Tapi saya tetap menganggap wajar. Manusiawi. Justru menjadi tidak manusiawi bila saya mengagumi semua yang ada padanya dari ujung rambut sampai ke ujung kaki.

O, ya .. di awal saya ungkapkan mengagumi SBY secara diam-diam. Sengaja saya katakan diam-diam karena kalau ramai-ramai saya takut dianggap tidak populer. Sementara sebagian yang lain sedang asyik membicarakan kehebatan Jokowi, terkesan dengan gebrakan-gebrakan Dahlan Iskan, berpikir tentang Anis Baswedan, Sri Sultan, Ahok, Rismaharini, Megawati, Rhoma Irama, Prabowo, Win–HT, ARB, Hidayat Nurwahid, dan lain-lainnya; tetapi saya malah nyeleneh sendiri.
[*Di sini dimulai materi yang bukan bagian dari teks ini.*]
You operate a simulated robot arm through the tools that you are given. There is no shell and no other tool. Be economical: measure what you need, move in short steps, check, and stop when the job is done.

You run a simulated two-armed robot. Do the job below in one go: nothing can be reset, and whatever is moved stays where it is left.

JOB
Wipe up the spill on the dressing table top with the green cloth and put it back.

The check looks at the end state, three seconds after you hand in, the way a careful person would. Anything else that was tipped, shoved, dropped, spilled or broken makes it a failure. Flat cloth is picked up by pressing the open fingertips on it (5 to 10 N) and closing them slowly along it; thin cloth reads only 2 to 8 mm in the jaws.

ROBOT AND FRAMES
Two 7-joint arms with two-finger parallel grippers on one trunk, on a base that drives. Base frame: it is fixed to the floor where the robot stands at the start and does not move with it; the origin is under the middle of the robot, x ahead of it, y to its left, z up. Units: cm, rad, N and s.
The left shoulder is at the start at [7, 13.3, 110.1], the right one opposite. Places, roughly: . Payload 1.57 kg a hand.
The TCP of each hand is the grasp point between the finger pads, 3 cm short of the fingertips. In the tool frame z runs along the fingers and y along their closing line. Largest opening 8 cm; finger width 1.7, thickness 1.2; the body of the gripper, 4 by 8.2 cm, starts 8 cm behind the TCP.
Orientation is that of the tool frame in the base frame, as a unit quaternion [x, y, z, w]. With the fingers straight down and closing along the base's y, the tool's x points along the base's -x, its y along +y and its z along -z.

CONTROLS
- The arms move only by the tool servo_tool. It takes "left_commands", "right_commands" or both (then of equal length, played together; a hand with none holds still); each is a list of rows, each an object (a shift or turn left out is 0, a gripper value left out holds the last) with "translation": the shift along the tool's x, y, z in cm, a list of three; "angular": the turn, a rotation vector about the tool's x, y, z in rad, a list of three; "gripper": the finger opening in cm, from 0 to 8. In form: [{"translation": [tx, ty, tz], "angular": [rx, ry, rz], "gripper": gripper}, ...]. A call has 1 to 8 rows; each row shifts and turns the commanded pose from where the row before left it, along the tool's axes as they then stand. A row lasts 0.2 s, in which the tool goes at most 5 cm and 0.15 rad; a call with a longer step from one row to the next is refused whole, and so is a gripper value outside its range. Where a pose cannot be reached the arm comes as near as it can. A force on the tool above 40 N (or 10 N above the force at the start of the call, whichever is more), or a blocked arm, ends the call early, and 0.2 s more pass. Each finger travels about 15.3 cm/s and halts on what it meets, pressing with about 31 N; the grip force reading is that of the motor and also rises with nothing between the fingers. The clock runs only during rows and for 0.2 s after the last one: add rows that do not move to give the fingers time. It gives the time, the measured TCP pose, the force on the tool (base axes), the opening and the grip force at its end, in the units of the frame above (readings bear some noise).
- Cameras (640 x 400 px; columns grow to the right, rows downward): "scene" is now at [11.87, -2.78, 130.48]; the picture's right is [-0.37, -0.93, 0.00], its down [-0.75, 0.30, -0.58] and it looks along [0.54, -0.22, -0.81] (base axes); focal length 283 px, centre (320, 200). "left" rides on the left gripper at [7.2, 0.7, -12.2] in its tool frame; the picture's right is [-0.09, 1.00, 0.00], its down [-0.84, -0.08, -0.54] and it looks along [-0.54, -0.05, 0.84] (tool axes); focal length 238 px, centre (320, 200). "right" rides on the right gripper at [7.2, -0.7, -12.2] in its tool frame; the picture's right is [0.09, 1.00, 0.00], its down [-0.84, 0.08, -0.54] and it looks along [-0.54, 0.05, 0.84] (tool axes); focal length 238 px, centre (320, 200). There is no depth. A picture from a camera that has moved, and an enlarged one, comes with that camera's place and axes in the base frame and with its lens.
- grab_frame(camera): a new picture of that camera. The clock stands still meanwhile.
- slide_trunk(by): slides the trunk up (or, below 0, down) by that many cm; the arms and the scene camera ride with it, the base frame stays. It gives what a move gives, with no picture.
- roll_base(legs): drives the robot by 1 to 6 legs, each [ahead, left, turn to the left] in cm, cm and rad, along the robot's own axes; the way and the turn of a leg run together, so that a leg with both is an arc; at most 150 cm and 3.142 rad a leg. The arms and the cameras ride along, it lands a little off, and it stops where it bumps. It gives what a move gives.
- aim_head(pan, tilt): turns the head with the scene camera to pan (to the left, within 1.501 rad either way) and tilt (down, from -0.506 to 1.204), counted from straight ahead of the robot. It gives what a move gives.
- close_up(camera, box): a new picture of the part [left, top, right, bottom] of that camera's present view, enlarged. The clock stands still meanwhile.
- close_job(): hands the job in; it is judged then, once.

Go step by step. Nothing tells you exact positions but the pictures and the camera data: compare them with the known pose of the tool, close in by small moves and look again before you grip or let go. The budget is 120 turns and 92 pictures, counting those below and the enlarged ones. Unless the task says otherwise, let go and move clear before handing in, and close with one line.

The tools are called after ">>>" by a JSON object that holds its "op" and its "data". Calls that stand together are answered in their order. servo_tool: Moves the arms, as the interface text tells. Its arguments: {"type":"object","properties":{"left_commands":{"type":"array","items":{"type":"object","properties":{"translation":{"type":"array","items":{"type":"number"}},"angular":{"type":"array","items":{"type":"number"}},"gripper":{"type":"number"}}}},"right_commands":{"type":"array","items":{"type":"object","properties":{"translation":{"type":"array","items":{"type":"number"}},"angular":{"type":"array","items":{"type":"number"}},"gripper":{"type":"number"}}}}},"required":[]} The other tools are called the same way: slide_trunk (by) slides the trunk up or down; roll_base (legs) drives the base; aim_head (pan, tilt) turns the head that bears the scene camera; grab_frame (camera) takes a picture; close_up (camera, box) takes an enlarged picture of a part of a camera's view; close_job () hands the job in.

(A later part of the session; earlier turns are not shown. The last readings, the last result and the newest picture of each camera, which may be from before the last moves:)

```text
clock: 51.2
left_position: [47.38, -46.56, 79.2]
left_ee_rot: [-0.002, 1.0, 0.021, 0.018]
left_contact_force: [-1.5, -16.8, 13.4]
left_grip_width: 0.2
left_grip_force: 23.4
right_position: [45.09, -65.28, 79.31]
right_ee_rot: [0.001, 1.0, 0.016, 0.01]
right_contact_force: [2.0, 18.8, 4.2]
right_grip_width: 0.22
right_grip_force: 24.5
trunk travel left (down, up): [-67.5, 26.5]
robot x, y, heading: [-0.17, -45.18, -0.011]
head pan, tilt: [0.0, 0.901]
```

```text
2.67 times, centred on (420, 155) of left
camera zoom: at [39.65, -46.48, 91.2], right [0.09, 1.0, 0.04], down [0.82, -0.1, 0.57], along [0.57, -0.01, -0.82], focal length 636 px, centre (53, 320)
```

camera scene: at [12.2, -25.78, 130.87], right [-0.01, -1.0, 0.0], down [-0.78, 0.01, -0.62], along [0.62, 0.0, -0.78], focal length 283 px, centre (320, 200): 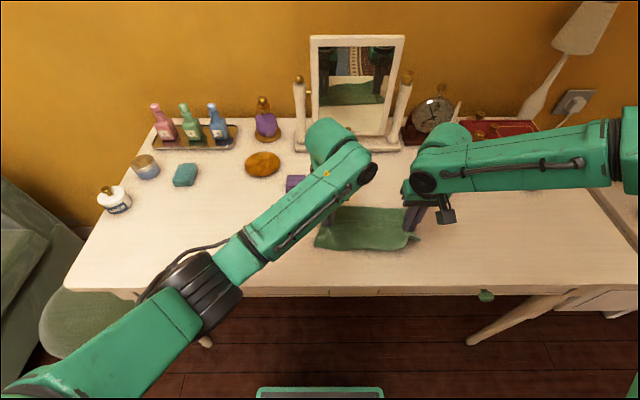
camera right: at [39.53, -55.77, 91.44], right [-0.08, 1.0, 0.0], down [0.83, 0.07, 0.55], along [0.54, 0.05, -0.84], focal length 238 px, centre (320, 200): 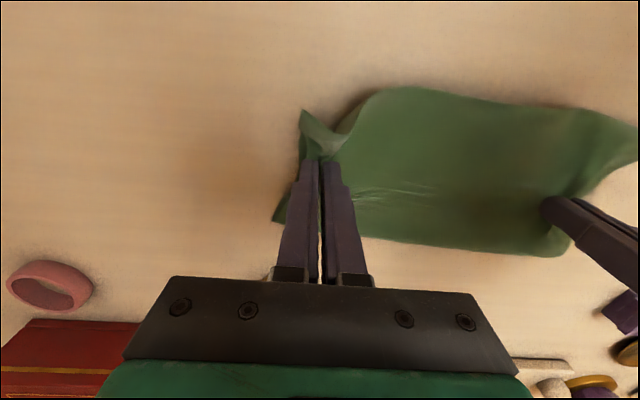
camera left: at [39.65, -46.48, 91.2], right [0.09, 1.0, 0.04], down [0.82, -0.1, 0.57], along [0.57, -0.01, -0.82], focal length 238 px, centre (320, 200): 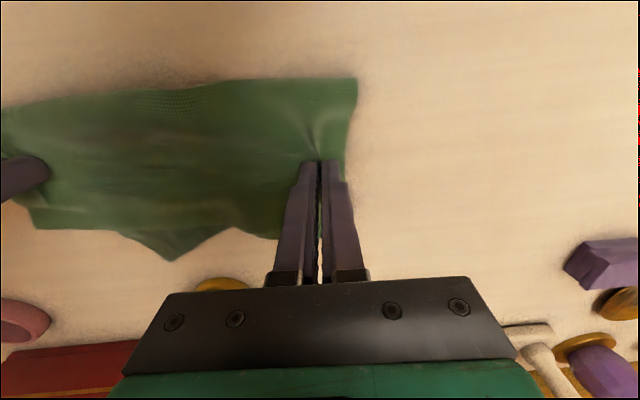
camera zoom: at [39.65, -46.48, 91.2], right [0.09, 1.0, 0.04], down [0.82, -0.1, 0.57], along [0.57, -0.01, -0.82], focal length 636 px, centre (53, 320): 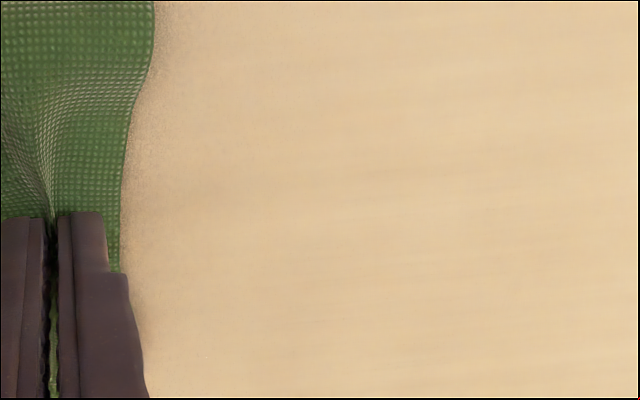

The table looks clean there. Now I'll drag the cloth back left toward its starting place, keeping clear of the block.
Saya mengagumi SBY. Dan saya percaya jika hal tersebut bukan sebuah dosa. Apalagi ini negeri demokrasi. Bebas mengagumi siapa saja. Berpendapat berbeda pun sudah merupakan sesuatu yang biasa.

Disepakati atau tidak, pada era Presiden SBY inilah kebebasan untuk berpendapat benar-benar bisa dirasakan. Setiap orang betul-betul luar biasa bebas dalam menyampaikan unek-uneknya. Tidak senang ya ucapkan saja tidak senang. Tak perlu ditabung-tabung. Langsung dihabiskan begitu terpikirkan. Boleh ngomong apa saja. Bahkan mem-bully SBY pun seolah jadi menu yang amat biasa.

Saya bayangkan, seandainya hal seperti ini terjadi di era Soeharto. Atau parahnya lagi, bila era tersebut berulang lagi. Bisa-bisa penuh isi bui dengan tuduhan pencemaran nama baik, fitnah, dan entah apalagi nama tuduhannya. Dan dari yang banyak-banyak masuk bui ini, lebih banyak yang dijerat dengan pasal-pasal karet.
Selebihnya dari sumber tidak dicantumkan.